- _Aim of the exercise_: Exactly repeat the material, dropping only the pictures.

- _Source material_:
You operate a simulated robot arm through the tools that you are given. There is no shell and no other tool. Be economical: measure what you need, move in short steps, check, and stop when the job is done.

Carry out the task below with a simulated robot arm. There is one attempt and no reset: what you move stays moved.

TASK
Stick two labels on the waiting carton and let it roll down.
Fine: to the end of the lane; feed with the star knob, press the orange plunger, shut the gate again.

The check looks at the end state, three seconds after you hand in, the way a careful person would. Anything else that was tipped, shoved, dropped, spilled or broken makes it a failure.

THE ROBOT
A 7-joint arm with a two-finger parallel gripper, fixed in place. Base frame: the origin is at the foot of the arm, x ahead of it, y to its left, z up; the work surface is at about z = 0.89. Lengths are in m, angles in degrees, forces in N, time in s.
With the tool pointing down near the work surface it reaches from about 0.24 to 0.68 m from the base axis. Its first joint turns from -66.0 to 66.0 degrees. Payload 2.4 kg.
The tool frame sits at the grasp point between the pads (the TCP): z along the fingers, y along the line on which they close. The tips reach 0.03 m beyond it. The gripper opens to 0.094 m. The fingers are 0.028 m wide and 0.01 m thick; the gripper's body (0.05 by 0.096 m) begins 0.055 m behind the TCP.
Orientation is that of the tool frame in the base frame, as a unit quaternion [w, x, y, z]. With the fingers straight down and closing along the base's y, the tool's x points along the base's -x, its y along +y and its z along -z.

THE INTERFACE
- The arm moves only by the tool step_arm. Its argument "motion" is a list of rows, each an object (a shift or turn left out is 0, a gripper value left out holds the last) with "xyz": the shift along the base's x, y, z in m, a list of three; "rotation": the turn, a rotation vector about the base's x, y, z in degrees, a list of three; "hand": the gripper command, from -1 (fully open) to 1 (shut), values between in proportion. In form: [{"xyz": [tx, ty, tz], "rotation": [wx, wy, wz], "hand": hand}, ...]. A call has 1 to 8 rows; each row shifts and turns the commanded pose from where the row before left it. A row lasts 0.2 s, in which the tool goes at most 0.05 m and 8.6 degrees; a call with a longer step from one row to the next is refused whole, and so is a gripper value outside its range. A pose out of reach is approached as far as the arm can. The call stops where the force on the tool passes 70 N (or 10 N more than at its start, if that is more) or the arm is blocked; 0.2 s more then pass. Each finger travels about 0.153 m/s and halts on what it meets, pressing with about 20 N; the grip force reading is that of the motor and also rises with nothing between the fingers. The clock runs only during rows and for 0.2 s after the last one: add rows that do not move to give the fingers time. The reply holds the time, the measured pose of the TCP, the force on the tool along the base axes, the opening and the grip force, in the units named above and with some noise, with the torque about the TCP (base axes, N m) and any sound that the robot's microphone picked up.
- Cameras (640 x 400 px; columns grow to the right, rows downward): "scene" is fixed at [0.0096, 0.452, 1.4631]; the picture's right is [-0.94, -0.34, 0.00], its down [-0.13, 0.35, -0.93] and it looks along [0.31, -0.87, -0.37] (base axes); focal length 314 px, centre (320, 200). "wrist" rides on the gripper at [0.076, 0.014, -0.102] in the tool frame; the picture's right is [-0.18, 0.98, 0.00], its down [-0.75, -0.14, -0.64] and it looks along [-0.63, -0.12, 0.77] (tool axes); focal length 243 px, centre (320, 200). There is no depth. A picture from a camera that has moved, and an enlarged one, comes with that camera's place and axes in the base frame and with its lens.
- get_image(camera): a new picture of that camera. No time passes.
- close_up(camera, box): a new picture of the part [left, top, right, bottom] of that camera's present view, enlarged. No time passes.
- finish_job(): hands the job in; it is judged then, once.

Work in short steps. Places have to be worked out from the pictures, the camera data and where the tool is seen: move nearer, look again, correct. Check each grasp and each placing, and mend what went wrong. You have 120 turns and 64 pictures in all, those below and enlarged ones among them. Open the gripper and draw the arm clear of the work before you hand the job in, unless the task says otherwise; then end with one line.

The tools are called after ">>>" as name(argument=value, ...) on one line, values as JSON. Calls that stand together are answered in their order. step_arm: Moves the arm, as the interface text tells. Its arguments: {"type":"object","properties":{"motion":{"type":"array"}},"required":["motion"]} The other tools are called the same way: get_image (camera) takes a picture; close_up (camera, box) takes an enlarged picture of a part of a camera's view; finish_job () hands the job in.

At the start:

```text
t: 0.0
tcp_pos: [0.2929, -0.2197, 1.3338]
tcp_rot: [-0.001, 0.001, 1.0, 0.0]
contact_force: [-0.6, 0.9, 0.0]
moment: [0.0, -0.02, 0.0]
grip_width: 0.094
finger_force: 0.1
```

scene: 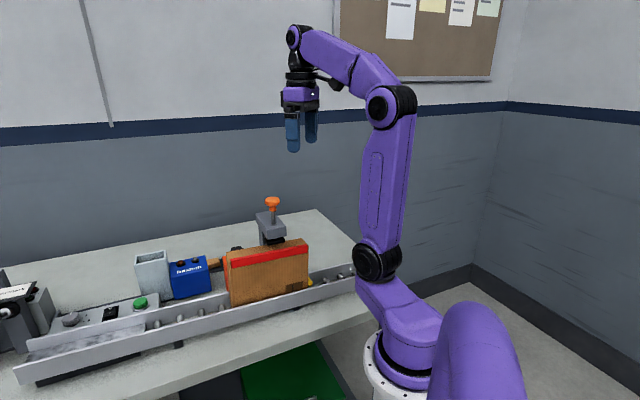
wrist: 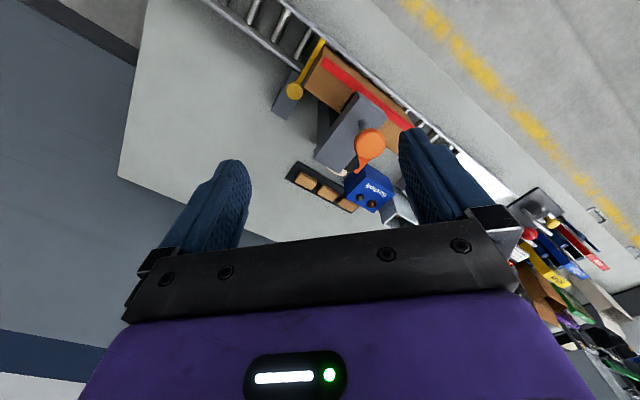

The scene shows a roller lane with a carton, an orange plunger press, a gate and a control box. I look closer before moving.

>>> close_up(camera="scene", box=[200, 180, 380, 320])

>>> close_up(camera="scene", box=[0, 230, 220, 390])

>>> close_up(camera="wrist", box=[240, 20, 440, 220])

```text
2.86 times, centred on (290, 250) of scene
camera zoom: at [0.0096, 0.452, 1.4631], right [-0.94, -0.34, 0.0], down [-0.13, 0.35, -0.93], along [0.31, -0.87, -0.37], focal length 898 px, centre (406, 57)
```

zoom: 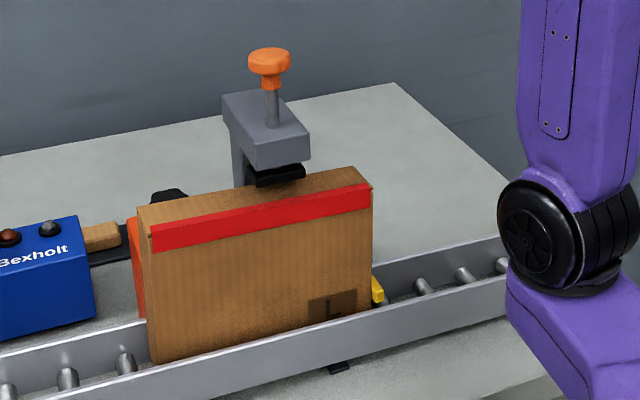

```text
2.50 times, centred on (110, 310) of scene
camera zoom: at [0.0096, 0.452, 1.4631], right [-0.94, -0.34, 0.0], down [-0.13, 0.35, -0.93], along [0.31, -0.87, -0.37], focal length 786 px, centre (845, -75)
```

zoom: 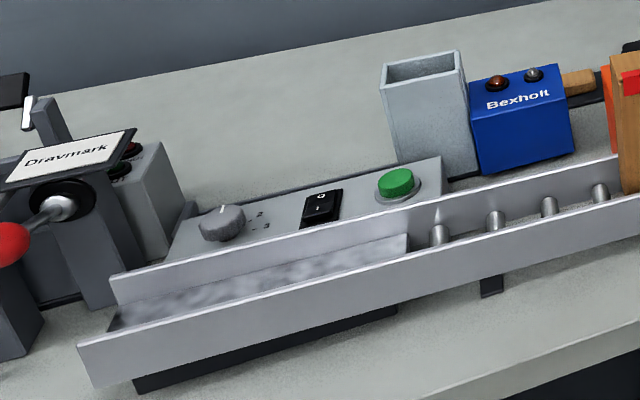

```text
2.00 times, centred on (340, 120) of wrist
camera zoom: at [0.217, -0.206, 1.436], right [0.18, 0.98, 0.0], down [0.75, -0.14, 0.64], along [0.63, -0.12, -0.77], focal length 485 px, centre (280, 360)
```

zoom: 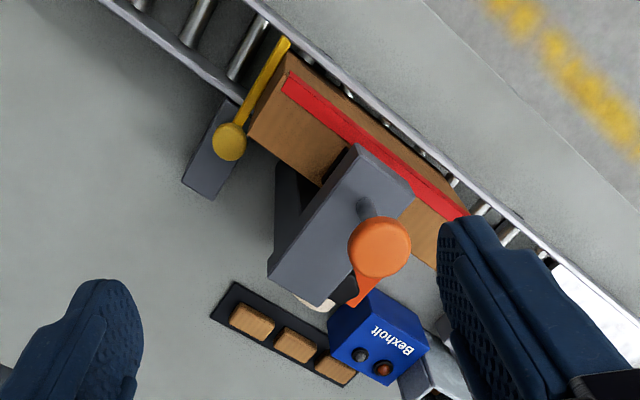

- _The result_:
You operate a simulated robot arm through the tools that you are given. There is no shell and no other tool. Be economical: measure what you need, move in short steps, check, and stop when the job is done.

Carry out the task below with a simulated robot arm. There is one attempt and no reset: what you move stays moved.

TASK
Stick two labels on the waiting carton and let it roll down.
Fine: to the end of the lane; feed with the star knob, press the orange plunger, shut the gate again.

The check looks at the end state, three seconds after you hand in, the way a careful person would. Anything else that was tipped, shoved, dropped, spilled or broken makes it a failure.

THE ROBOT
A 7-joint arm with a two-finger parallel gripper, fixed in place. Base frame: the origin is at the foot of the arm, x ahead of it, y to its left, z up; the work surface is at about z = 0.89. Lengths are in m, angles in degrees, forces in N, time in s.
With the tool pointing down near the work surface it reaches from about 0.24 to 0.68 m from the base axis. Its first joint turns from -66.0 to 66.0 degrees. Payload 2.4 kg.
The tool frame sits at the grasp point between the pads (the TCP): z along the fingers, y along the line on which they close. The tips reach 0.03 m beyond it. The gripper opens to 0.094 m. The fingers are 0.028 m wide and 0.01 m thick; the gripper's body (0.05 by 0.096 m) begins 0.055 m behind the TCP.
Orientation is that of the tool frame in the base frame, as a unit quaternion [w, x, y, z]. With the fingers straight down and closing along the base's y, the tool's x points along the base's -x, its y along +y and its z along -z.

THE INTERFACE
- The arm moves only by the tool step_arm. Its argument "motion" is a list of rows, each an object (a shift or turn left out is 0, a gripper value left out holds the last) with "xyz": the shift along the base's x, y, z in m, a list of three; "rotation": the turn, a rotation vector about the base's x, y, z in degrees, a list of three; "hand": the gripper command, from -1 (fully open) to 1 (shut), values between in proportion. In form: [{"xyz": [tx, ty, tz], "rotation": [wx, wy, wz], "hand": hand}, ...]. A call has 1 to 8 rows; each row shifts and turns the commanded pose from where the row before left it. A row lasts 0.2 s, in which the tool goes at most 0.05 m and 8.6 degrees; a call with a longer step from one row to the next is refused whole, and so is a gripper value outside its range. A pose out of reach is approached as far as the arm can. The call stops where the force on the tool passes 70 N (or 10 N more than at its start, if that is more) or the arm is blocked; 0.2 s more then pass. Each finger travels about 0.153 m/s and halts on what it meets, pressing with about 20 N; the grip force reading is that of the motor and also rises with nothing between the fingers. The clock runs only during rows and for 0.2 s after the last one: add rows that do not move to give the fingers time. The reply holds the time, the measured pose of the TCP, the force on the tool along the base axes, the opening and the grip force, in the units named above and with some noise, with the torque about the TCP (base axes, N m) and any sound that the robot's microphone picked up.
- Cameras (640 x 400 px; columns grow to the right, rows downward): "scene" is fixed at [0.0096, 0.452, 1.4631]; the picture's right is [-0.94, -0.34, 0.00], its down [-0.13, 0.35, -0.93] and it looks along [0.31, -0.87, -0.37] (base axes); focal length 314 px, centre (320, 200). "wrist" rides on the gripper at [0.076, 0.014, -0.102] in the tool frame; the picture's right is [-0.18, 0.98, 0.00], its down [-0.75, -0.14, -0.64] and it looks along [-0.63, -0.12, 0.77] (tool axes); focal length 243 px, centre (320, 200). There is no depth. A picture from a camera that has moved, and an enlarged one, comes with that camera's place and axes in the base frame and with its lens.
- get_image(camera): a new picture of that camera. No time passes.
- close_up(camera, box): a new picture of the part [left, top, right, bottom] of that camera's present view, enlarged. No time passes.
- finish_job(): hands the job in; it is judged then, once.

Work in short steps. Places have to be worked out from the pictures, the camera data and where the tool is seen: move nearer, look again, correct. Check each grasp and each placing, and mend what went wrong. You have 120 turns and 64 pictures in all, those below and enlarged ones among them. Open the gripper and draw the arm clear of the work before you hand the job in, unless the task says otherwise; then end with one line.

The tools are called after ">>>" as name(argument=value, ...) on one line, values as JSON. Calls that stand together are answered in their order. step_arm: Moves the arm, as the interface text tells. Its arguments: {"type":"object","properties":{"motion":{"type":"array"}},"required":["motion"]} The other tools are called the same way: get_image (camera) takes a picture; close_up (camera, box) takes an enlarged picture of a part of a camera's view; finish_job () hands the job in.

At the start:

```text
t: 0.0
tcp_pos: [0.2929, -0.2197, 1.3338]
tcp_rot: [-0.001, 0.001, 1.0, 0.0]
contact_force: [-0.6, 0.9, 0.0]
moment: [0.0, -0.02, 0.0]
grip_width: 0.094
finger_force: 0.1
```

scene: 
wrist: 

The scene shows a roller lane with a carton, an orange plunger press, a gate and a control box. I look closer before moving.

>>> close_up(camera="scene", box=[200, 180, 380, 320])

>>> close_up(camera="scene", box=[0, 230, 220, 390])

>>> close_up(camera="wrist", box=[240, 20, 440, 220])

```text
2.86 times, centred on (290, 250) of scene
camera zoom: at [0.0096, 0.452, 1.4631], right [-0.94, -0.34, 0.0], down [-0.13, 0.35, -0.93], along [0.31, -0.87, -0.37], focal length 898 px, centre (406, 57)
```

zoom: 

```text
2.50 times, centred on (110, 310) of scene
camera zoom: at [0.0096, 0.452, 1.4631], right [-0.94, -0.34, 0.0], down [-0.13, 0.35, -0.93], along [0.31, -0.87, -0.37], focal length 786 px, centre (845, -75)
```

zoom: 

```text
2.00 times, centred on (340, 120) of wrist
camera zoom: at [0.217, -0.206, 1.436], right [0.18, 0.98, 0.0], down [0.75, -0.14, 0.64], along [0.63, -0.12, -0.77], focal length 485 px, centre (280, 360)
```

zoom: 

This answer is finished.